Pull out every line below that contains the word "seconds".

AVAILABLE DATA:
▶

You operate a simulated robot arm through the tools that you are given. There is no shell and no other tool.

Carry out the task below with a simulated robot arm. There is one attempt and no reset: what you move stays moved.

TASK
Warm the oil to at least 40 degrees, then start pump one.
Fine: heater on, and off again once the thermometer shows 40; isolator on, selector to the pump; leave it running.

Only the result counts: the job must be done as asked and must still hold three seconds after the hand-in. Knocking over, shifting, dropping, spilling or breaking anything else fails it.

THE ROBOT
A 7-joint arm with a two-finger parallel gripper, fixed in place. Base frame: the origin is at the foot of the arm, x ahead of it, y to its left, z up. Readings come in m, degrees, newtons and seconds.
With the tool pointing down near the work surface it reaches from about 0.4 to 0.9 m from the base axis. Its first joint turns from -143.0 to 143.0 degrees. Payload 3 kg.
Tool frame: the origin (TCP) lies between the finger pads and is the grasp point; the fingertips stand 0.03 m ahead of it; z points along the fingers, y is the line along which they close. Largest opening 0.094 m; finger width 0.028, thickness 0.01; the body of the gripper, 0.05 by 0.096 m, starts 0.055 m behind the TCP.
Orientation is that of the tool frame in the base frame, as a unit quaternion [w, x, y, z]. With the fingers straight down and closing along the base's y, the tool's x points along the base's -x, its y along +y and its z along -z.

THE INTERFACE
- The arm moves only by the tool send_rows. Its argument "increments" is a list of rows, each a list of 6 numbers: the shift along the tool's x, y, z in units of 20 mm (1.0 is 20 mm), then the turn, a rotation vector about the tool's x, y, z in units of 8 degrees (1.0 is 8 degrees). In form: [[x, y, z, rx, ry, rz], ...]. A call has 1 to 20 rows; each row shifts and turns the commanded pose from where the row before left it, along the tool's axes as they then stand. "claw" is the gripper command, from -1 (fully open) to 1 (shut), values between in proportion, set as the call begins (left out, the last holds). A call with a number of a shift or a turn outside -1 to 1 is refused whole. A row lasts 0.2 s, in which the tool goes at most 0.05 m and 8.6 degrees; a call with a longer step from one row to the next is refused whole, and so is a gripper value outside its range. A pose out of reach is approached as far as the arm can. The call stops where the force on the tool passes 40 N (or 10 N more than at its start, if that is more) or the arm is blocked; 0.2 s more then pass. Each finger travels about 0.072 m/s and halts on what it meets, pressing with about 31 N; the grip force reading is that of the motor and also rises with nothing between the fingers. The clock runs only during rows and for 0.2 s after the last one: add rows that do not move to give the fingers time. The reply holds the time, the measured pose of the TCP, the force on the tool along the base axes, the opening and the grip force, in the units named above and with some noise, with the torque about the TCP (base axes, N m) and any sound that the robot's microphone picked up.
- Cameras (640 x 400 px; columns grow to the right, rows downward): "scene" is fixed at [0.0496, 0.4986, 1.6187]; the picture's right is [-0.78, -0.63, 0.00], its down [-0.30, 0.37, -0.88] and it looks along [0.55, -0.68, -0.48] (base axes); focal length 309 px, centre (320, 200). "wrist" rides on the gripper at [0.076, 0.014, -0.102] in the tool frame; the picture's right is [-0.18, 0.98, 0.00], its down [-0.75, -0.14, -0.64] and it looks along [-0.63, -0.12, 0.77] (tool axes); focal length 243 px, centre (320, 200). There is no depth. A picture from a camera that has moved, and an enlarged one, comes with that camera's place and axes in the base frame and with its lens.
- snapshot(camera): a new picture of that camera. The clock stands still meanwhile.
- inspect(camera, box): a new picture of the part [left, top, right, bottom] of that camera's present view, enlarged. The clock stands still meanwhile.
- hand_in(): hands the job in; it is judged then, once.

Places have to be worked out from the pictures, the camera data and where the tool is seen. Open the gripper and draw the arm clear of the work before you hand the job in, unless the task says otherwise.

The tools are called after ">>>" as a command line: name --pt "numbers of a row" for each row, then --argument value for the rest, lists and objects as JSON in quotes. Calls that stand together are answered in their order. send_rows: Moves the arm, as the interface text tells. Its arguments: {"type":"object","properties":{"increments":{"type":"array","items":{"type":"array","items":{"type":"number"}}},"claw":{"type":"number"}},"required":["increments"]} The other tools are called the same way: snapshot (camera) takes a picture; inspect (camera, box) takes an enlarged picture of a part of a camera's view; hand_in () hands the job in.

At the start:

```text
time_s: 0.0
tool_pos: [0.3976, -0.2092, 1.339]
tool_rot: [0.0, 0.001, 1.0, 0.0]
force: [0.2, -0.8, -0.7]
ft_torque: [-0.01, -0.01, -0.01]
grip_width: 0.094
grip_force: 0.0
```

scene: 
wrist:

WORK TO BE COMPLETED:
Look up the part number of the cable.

◀

IN RESPONSE:
Only the result counts: the job must be done as asked and must still hold three seconds after the hand-in. Knocking over, shifting, dropping, spilling or breaking anything else fails it.
A 7-joint arm with a two-finger parallel gripper, fixed in place. Base frame: the origin is at the foot of the arm, x ahead of it, y to its left, z up. Readings come in m, degrees, newtons and seconds.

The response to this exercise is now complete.